There are the beautiful ups where you see their face and smell that wonderful baby smell and all is right with the world as they are snuggled close. Then in the next minute they can be screaming in the middle of the night and nothing you are doing is working. There are all the different cries you have to learn, and then remember what each one means through days or weeks of sleepless nights. It is all beautiful and extremely difficult. My heart is full at times and other times I am so, so empty.
Our little guy did not come with an instruction manual, and my husband and I have had to learn together how to be parents and how best to care for him. So far, that learning has encompassed everything from dealing with acid reflux to an ER visit in the middle of the night to learning how to deal with food allergies.

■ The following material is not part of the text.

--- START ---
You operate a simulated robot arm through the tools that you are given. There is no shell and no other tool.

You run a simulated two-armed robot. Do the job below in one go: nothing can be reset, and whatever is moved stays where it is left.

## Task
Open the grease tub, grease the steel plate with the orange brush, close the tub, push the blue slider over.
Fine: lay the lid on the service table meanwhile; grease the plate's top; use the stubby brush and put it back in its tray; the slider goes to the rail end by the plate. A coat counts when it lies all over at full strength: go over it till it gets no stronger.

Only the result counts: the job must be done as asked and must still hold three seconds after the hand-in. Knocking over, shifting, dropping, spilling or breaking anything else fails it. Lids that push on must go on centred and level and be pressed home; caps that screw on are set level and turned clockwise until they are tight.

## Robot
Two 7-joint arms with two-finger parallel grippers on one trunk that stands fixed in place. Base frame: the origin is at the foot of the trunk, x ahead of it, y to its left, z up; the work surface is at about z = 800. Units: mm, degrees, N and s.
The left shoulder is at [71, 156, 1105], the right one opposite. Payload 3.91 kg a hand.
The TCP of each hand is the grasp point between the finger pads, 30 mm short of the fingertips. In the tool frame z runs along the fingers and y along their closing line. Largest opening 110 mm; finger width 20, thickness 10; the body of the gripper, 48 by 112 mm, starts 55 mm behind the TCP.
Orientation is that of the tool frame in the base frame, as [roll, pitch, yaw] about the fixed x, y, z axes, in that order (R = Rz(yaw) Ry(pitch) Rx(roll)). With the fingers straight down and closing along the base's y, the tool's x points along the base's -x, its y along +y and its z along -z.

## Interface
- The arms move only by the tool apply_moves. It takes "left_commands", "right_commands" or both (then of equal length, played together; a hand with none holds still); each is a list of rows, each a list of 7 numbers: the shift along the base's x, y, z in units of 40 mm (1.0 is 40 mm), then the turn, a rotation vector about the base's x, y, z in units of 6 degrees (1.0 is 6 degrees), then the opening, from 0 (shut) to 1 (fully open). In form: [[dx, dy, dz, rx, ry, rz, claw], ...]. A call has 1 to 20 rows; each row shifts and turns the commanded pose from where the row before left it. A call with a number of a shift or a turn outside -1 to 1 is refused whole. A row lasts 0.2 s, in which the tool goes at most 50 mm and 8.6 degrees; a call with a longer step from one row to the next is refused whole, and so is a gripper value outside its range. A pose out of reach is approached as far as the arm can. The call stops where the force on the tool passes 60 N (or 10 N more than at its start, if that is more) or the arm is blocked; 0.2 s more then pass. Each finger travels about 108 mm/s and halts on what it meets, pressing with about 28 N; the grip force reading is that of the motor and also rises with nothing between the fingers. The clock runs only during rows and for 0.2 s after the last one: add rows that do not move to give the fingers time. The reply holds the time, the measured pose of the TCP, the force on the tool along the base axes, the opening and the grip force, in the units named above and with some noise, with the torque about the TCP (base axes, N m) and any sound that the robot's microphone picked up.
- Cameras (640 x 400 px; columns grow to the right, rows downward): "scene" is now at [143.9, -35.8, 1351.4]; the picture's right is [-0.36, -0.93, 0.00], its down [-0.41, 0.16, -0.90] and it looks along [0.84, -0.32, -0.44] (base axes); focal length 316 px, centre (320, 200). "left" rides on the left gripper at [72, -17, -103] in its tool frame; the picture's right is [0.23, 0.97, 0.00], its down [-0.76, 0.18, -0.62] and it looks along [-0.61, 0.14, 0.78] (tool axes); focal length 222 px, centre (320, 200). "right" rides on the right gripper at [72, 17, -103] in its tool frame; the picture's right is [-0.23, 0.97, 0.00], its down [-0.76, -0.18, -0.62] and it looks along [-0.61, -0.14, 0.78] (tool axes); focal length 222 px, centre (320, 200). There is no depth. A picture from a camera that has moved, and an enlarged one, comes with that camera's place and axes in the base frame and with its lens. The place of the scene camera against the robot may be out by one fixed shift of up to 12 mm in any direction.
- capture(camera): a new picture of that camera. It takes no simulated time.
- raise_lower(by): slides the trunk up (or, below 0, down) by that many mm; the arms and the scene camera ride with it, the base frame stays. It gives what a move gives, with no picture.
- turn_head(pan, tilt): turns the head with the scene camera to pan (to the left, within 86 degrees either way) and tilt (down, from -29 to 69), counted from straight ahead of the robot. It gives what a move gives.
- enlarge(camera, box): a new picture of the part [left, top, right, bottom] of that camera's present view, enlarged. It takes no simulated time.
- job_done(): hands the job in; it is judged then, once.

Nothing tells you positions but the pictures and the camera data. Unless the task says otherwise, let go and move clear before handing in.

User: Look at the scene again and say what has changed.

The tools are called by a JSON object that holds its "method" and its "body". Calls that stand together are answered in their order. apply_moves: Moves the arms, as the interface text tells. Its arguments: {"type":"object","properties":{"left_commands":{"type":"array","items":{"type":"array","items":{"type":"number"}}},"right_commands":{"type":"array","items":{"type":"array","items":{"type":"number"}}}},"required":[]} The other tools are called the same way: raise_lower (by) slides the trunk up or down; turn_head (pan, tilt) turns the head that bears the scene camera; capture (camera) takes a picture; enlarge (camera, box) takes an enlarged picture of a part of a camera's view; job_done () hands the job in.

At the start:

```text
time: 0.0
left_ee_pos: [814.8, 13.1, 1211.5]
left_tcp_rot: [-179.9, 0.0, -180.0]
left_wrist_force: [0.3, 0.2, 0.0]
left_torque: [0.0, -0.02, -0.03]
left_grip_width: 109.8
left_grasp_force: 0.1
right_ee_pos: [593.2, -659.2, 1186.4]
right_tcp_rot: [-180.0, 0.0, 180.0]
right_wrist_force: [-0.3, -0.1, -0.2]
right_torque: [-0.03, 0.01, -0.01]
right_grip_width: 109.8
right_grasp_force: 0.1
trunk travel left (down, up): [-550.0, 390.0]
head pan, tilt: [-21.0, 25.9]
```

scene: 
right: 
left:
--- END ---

This is the hardest job ever! And yet, I would not give it up for a moment. The love I have for our son (and now sons) is unfathomable. Yes, I was born on October 1, 2014. I am not a perfect mom, but I hope to share the struggles and joys of motherhood on this blog. I hope we can laugh together at the funny curve balls that parenthood brings, and I hope we can be honest about the things that are difficult. I am something new and I am learning more and more each day.